Influenza (i.e. “flu”) and pneumococcal vaccinations positively impact the outcomes of myeloma patients. This is the central conclusion in the article Rates of Influenza and Pneumococcal Vaccination and Correlation with Survival in Multiple Myeloma (MM) Patients: Influenza and Pneumococcal Vaccination in MM, published in Clinical Lymphoma, Myeloma and Leukaemia.
The article outlines an analysis of data gathered from INSIGHT-MM, a global real-world study involving myeloma patients, looking at influenza and pneumococcal vaccination rates of patients and the impact this had on their outcomes.
Researchers looked at overall influenza and pneumococcal vaccine rates. They then explored the association between vaccine status and overall survival and other factors such as infection-related deaths, hospital visits and admissions. They were able to analyse the vaccination status of 4307 patients; 2543 with influenza vaccine status and 2500 with pneumococcal vaccine status.

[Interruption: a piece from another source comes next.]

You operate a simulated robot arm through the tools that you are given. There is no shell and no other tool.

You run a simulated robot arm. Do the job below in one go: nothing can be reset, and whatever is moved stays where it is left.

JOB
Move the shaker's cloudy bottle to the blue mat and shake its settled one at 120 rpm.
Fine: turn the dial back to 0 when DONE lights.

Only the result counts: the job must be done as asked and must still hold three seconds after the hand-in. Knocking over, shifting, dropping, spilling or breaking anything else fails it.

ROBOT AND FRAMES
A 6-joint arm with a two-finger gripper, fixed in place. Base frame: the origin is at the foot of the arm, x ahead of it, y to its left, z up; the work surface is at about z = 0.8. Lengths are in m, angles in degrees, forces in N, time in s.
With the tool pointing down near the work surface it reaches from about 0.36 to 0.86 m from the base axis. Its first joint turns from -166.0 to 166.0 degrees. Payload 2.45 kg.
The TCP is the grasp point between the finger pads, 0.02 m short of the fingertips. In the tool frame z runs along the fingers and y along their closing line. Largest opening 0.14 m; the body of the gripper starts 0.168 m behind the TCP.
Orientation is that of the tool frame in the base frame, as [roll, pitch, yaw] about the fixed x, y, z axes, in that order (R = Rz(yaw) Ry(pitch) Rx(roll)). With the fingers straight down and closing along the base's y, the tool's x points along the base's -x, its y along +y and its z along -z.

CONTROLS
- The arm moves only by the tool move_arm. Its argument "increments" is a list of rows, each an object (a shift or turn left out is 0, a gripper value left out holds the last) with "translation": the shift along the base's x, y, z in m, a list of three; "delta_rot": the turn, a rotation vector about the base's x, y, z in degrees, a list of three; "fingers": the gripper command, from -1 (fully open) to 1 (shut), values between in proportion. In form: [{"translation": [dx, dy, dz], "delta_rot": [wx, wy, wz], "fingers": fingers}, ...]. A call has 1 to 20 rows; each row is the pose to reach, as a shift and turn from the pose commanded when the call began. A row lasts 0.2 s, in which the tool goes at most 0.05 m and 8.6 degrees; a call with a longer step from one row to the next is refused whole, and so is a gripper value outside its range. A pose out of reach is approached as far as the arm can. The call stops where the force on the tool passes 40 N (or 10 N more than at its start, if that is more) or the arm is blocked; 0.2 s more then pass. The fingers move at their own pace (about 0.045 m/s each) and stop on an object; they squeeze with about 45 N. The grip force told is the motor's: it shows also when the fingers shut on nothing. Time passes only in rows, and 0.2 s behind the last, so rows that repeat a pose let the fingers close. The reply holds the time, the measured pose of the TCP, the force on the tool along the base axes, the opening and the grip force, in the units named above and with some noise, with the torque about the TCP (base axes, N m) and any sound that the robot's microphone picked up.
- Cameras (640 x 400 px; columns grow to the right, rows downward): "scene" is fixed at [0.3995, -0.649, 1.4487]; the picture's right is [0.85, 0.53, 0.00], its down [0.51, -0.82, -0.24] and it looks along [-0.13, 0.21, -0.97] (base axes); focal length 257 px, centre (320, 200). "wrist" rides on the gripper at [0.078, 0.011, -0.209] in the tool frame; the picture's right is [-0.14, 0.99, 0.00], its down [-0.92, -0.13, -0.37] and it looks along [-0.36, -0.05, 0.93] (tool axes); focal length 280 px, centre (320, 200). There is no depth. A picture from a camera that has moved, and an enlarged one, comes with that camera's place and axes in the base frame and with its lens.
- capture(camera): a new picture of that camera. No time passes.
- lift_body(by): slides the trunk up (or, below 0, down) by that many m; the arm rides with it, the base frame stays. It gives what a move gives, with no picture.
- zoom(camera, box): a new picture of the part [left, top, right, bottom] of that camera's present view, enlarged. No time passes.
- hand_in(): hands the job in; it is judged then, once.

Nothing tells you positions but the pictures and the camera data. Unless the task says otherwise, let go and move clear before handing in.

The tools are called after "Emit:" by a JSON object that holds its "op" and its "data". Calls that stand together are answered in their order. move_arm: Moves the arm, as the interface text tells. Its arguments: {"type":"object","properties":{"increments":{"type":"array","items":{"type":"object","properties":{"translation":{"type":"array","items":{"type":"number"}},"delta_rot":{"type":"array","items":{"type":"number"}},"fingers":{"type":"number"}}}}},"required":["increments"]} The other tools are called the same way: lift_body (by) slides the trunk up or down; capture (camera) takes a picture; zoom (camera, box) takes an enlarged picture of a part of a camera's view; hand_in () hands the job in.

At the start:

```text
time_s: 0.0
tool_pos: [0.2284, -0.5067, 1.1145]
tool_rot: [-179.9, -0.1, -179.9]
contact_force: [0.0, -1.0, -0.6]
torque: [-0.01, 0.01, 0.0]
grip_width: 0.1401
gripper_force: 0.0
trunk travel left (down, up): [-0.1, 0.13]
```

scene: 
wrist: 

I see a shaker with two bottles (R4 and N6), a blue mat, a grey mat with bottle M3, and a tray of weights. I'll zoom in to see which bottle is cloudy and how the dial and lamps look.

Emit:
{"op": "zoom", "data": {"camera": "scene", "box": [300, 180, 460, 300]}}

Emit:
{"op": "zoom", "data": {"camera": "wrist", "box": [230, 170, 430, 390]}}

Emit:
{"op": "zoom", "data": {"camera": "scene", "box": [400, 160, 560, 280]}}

Most patients were from the US or Europe, with a smaller number from Latin America and Asia.
Headline findings from the analysis were:
- Vaccination rates for influenza and pneumococcal vaccination are low and variable from region to region.
- Patient deaths due to infections were lower among patients who had the influenza vaccine in the last two years versus those that had not (9.8% vs 15.3%)
- Patient deaths due to infections were significantly lower in patients who had a pneumococcal vaccine in the past 5 years versus those who had not (9.9% vs 18.0%)
When adjusted for other factors (such as risk status, frailty etc.), patient receipt of the influenza vaccine in the past two years and pneumococcal vaccine in the past five years improved overall survival rates.
Taking all these factors into account, the study shows that vaccination is very important for myeloma patients and should be encouraged. If you are a myeloma patient with questions about the vaccinations you are eligible for and should have, please ensure you speak to your haematologist or wider medical team.
The study also recommended that information on vaccination status for myeloma patients should be recorded in future clinical trials as it may affect patient survival.